Requirements:
Output the material below in full, exactly as it is. Format the lines as a JSON array of strings and drop empty lines.
--- Start Data excerpt ---
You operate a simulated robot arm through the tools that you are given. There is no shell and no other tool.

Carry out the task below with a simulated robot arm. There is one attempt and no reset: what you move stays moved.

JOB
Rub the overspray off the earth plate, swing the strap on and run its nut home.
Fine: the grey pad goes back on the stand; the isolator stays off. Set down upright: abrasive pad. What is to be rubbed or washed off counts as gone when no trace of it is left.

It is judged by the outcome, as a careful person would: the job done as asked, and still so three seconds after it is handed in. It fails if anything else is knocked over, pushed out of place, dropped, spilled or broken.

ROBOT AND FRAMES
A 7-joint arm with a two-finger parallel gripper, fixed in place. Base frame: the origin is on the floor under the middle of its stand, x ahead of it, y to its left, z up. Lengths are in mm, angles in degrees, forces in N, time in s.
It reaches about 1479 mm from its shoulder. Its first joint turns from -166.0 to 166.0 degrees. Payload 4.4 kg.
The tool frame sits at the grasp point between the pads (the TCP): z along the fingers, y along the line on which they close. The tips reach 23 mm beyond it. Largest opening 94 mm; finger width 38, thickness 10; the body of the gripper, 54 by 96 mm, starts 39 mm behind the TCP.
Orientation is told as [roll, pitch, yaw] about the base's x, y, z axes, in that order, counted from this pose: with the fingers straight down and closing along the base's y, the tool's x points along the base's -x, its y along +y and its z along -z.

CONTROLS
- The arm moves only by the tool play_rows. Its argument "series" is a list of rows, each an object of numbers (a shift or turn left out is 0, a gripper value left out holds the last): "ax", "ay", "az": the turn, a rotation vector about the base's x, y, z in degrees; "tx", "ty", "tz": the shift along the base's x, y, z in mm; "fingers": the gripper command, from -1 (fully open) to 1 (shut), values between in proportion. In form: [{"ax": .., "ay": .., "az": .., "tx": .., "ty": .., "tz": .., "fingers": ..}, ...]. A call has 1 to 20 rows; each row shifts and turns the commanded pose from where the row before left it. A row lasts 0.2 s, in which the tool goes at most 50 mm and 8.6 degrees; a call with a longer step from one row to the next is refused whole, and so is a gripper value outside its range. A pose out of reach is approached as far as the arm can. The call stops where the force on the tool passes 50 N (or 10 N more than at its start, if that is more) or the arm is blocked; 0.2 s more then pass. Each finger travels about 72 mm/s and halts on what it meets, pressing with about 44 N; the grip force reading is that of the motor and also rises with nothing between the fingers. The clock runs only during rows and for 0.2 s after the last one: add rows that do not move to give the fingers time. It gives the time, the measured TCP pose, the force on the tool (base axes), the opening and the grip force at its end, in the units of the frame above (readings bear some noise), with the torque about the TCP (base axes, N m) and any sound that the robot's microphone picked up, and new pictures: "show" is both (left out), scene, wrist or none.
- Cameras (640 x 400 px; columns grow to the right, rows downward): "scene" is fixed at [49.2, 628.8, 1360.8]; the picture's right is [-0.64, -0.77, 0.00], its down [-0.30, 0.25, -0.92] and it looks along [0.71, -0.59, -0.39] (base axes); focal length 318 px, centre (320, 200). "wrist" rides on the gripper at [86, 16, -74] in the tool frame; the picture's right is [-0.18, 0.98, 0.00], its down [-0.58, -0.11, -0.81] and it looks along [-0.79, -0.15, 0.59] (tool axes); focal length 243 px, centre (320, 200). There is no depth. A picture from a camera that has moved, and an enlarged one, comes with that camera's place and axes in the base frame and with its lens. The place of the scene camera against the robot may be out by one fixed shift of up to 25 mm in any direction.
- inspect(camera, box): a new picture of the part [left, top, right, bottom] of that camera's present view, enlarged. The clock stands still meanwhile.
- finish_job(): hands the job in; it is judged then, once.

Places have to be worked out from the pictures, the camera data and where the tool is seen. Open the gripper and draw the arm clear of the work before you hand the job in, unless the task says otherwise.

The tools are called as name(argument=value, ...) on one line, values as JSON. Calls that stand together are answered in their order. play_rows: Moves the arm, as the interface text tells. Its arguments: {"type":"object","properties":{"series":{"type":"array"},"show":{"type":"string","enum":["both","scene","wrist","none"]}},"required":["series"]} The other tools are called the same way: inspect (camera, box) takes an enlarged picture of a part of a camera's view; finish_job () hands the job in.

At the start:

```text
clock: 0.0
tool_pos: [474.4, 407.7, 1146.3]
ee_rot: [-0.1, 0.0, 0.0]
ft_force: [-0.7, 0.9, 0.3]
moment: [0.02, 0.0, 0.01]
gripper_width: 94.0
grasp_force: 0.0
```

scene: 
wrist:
--- End Data excerpt ---
Answer to this exercise:
[
  "You operate a simulated robot arm through the tools that you are given. There is no shell and no other tool.",
  "Carry out the task below with a simulated robot arm. There is one attempt and no reset: what you move stays moved.",
  "JOB",
  "Rub the overspray off the earth plate, swing the strap on and run its nut home.",
  "Fine: the grey pad goes back on the stand; the isolator stays off. Set down upright: abrasive pad. What is to be rubbed or washed off counts as gone when no trace of it is left.",
  "It is judged by the outcome, as a careful person would: the job done as asked, and still so three seconds after it is handed in. It fails if anything else is knocked over, pushed out of place, dropped, spilled or broken.",
  "ROBOT AND FRAMES",
  "A 7-joint arm with a two-finger parallel gripper, fixed in place. Base frame: the origin is on the floor under the middle of its stand, x ahead of it, y to its left, z up. Lengths are in mm, angles in degrees, forces in N, time in s.",
  "It reaches about 1479 mm from its shoulder. Its first joint turns from -166.0 to 166.0 degrees. Payload 4.4 kg.",
  "The tool frame sits at the grasp point between the pads (the TCP): z along the fingers, y along the line on which they close. The tips reach 23 mm beyond it. Largest opening 94 mm; finger width 38, thickness 10; the body of the gripper, 54 by 96 mm, starts 39 mm behind the TCP.",
  "Orientation is told as [roll, pitch, yaw] about the base's x, y, z axes, in that order, counted from this pose: with the fingers straight down and closing along the base's y, the tool's x points along the base's -x, its y along +y and its z along -z.",
  "CONTROLS",
  "- The arm moves only by the tool play_rows. Its argument \"series\" is a list of rows, each an object of numbers (a shift or turn left out is 0, a gripper value left out holds the last): \"ax\", \"ay\", \"az\": the turn, a rotation vector about the base's x, y, z in degrees; \"tx\", \"ty\", \"tz\": the shift along the base's x, y, z in mm; \"fingers\": the gripper command, from -1 (fully open) to 1 (shut), values between in proportion. In form: [{\"ax\": .., \"ay\": .., \"az\": .., \"tx\": .., \"ty\": .., \"tz\": .., \"fingers\": ..}, ...]. A call has 1 to 20 rows; each row shifts and turns the commanded pose from where the row before left it. A row lasts 0.2 s, in which the tool goes at most 50 mm and 8.6 degrees; a call with a longer step from one row to the next is refused whole, and so is a gripper value outside its range. A pose out of reach is approached as far as the arm can. The call stops where the force on the tool passes 50 N (or 10 N more than at its start, if that is more) or the arm is blocked; 0.2 s more then pass. Each finger travels about 72 mm/s and halts on what it meets, pressing with about 44 N; the grip force reading is that of the motor and also rises with nothing between the fingers. The clock runs only during rows and for 0.2 s after the last one: add rows that do not move to give the fingers time. It gives the time, the measured TCP pose, the force on the tool (base axes), the opening and the grip force at its end, in the units of the frame above (readings bear some noise), with the torque about the TCP (base axes, N m) and any sound that the robot's microphone picked up, and new pictures: \"show\" is both (left out), scene, wrist or none.",
  "- Cameras (640 x 400 px; columns grow to the right, rows downward): \"scene\" is fixed at [49.2, 628.8, 1360.8]; the picture's right is [-0.64, -0.77, 0.00], its down [-0.30, 0.25, -0.92] and it looks along [0.71, -0.59, -0.39] (base axes); focal length 318 px, centre (320, 200). \"wrist\" rides on the gripper at [86, 16, -74] in the tool frame; the picture's right is [-0.18, 0.98, 0.00], its down [-0.58, -0.11, -0.81] and it looks along [-0.79, -0.15, 0.59] (tool axes); focal length 243 px, centre (320, 200). There is no depth. A picture from a camera that has moved, and an enlarged one, comes with that camera's place and axes in the base frame and with its lens. The place of the scene camera against the robot may be out by one fixed shift of up to 25 mm in any direction.",
  "- inspect(camera, box): a new picture of the part [left, top, right, bottom] of that camera's present view, enlarged. The clock stands still meanwhile.",
  "- finish_job(): hands the job in; it is judged then, once.",
  "Places have to be worked out from the pictures, the camera data and where the tool is seen. Open the gripper and draw the arm clear of the work before you hand the job in, unless the task says otherwise.",
  "The tools are called as name(argument=value, ...) on one line, values as JSON. Calls that stand together are answered in their order. play_rows: Moves the arm, as the interface text tells. Its arguments: {\"type\":\"object\",\"properties\":{\"series\":{\"type\":\"array\"},\"show\":{\"type\":\"string\",\"enum\":[\"both\",\"scene\",\"wrist\",\"none\"]}},\"required\":[\"series\"]} The other tools are called the same way: inspect (camera, box) takes an enlarged picture of a part of a camera's view; finish_job () hands the job in.",
  "At the start:",
  "```text",
  "clock: 0.0",
  "tool_pos: [474.4, 407.7, 1146.3]",
  "ee_rot: [-0.1, 0.0, 0.0]",
  "ft_force: [-0.7, 0.9, 0.3]",
  "moment: [0.02, 0.0, 0.01]",
  "gripper_width: 94.0",
  "grasp_force: 0.0",
  "```",
  "scene: ",
  "wrist:"
]